** START **

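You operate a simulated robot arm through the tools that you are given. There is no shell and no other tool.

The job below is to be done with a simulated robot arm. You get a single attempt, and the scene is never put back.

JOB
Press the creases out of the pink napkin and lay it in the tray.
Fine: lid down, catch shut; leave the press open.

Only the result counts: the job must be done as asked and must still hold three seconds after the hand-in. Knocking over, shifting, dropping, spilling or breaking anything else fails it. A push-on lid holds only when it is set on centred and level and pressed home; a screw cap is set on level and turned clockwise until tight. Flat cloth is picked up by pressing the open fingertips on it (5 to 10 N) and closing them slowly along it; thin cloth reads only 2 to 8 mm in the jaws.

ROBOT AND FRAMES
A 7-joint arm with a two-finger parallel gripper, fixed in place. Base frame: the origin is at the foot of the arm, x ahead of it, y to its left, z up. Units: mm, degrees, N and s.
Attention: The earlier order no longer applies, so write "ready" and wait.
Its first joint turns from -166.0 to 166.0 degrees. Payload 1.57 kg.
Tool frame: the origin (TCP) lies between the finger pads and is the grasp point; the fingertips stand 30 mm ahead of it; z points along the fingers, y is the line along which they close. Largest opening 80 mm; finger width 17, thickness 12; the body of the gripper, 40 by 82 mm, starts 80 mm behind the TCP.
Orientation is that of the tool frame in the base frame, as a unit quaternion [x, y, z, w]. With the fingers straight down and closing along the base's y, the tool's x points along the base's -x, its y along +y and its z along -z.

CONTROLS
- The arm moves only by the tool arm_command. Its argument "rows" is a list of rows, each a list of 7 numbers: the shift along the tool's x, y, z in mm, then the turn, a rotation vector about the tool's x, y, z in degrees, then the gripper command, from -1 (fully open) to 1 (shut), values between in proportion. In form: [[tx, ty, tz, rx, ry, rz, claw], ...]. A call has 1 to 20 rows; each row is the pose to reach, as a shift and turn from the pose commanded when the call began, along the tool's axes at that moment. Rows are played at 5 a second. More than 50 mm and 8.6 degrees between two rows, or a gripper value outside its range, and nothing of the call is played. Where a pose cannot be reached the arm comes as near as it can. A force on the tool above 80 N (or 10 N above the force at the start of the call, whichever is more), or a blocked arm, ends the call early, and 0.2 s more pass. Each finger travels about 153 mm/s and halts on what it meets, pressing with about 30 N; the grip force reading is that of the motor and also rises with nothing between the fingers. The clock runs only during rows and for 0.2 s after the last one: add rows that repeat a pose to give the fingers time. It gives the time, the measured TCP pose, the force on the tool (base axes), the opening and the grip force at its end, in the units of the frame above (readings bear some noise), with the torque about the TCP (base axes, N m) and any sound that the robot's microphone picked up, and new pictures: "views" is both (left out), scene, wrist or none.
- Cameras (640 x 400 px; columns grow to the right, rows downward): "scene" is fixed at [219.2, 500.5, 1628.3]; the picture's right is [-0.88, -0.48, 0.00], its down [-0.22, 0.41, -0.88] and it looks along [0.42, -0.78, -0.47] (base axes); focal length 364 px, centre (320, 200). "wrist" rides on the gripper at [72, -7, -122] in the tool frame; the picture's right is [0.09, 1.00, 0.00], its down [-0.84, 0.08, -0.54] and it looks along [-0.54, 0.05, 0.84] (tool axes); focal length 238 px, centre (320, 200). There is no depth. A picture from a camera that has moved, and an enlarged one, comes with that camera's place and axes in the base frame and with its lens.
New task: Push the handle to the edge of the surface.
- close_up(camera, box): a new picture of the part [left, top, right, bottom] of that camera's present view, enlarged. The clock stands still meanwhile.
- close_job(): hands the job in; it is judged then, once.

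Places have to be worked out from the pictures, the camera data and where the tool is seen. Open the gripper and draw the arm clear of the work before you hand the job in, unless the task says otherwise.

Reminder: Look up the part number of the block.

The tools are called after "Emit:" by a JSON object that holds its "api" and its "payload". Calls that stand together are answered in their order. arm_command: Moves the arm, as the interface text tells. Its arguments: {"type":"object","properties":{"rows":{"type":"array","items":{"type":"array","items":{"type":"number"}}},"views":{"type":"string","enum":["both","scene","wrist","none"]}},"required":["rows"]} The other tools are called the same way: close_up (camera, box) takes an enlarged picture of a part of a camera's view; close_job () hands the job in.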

** END **

Stated exercise: Nothing should be left out: repeat all of the data exactly.

The reply:
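You operate a simulated robot arm through the tools that you are given. There is no shell and no other tool.

The job below is to be done with a simulated robot arm. You get a single attempt, and the scene is never put back.

JOB
Press the creases out of the pink napkin and lay it in the tray.
Fine: lid down, catch shut; leave the press open.

Only the result counts: the job must be done as asked and must still hold three seconds after the hand-in. Knocking over, shifting, dropping, spilling or breaking anything else fails it. A push-on lid holds only when it is set on centred and level and pressed home; a screw cap is set on level and turned clockwise until tight. Flat cloth is picked up by pressing the open fingertips on it (5 to 10 N) and closing them slowly along it; thin cloth reads only 2 to 8 mm in the jaws.

ROBOT AND FRAMES
A 7-joint arm with a two-finger parallel gripper, fixed in place. Base frame: the origin is at the foot of the arm, x ahead of it, y to its left, z up. Units: mm, degrees, N and s.
Attention: The earlier order no longer applies, so write "ready" and wait.
Its first joint turns from -166.0 to 166.0 degrees. Payload 1.57 kg.
Tool frame: the origin (TCP) lies between the finger pads and is the grasp point; the fingertips stand 30 mm ahead of it; z points along the fingers, y is the line along which they close. Largest opening 80 mm; finger width 17, thickness 12; the body of the gripper, 40 by 82 mm, starts 80 mm behind the TCP.
Orientation is that of the tool frame in the base frame, as a unit quaternion [x, y, z, w]. With the fingers straight down and closing along the base's y, the tool's x points along the base's -x, its y along +y and its z along -z.

CONTROLS
- The arm moves only by the tool arm_command. Its argument "rows" is a list of rows, each a list of 7 numbers: the shift along the tool's x, y, z in mm, then the turn, a rotation vector about the tool's x, y, z in degrees, then the gripper command, from -1 (fully open) to 1 (shut), values between in proportion. In form: [[tx, ty, tz, rx, ry, rz, claw], ...]. A call has 1 to 20 rows; each row is the pose to reach, as a shift and turn from the pose commanded when the call began, along the tool's axes at that moment. Rows are played at 5 a second. More than 50 mm and 8.6 degrees between two rows, or a gripper value outside its range, and nothing of the call is played. Where a pose cannot be reached the arm comes as near as it can. A force on the tool above 80 N (or 10 N above the force at the start of the call, whichever is more), or a blocked arm, ends the call early, and 0.2 s more pass. Each finger travels about 153 mm/s and halts on what it meets, pressing with about 30 N; the grip force reading is that of the motor and also rises with nothing between the fingers. The clock runs only during rows and for 0.2 s after the last one: add rows that repeat a pose to give the fingers time. It gives the time, the measured TCP pose, the force on the tool (base axes), the opening and the grip force at its end, in the units of the frame above (readings bear some noise), with the torque about the TCP (base axes, N m) and any sound that the robot's microphone picked up, and new pictures: "views" is both (left out), scene, wrist or none.
- Cameras (640 x 400 px; columns grow to the right, rows downward): "scene" is fixed at [219.2, 500.5, 1628.3]; the picture's right is [-0.88, -0.48, 0.00], its down [-0.22, 0.41, -0.88] and it looks along [0.42, -0.78, -0.47] (base axes); focal length 364 px, centre (320, 200). "wrist" rides on the gripper at [72, -7, -122] in the tool frame; the picture's right is [0.09, 1.00, 0.00], its down [-0.84, 0.08, -0.54] and it looks along [-0.54, 0.05, 0.84] (tool axes); focal length 238 px, centre (320, 200). There is no depth. A picture from a camera that has moved, and an enlarged one, comes with that camera's place and axes in the base frame and with its lens.
New task: Push the handle to the edge of the surface.
- close_up(camera, box): a new picture of the part [left, top, right, bottom] of that camera's present view, enlarged. The clock stands still meanwhile.
- close_job(): hands the job in; it is judged then, once.

Places have to be worked out from the pictures, the camera data and where the tool is seen. Open the gripper and draw the arm clear of the work before you hand the job in, unless the task says otherwise.

Reminder: Look up the part number of the block.

The tools are called after "Emit:" by a JSON object that holds its "api" and its "payload". Calls that stand together are answered in their order. arm_command: Moves the arm, as the interface text tells. Its arguments: {"type":"object","properties":{"rows":{"type":"array","items":{"type":"array","items":{"type":"number"}}},"views":{"type":"string","enum":["both","scene","wrist","none"]}},"required":["rows"]} The other tools are called the same way: close_up (camera, box) takes an enlarged picture of a part of a camera's view; close_job () hands the job in.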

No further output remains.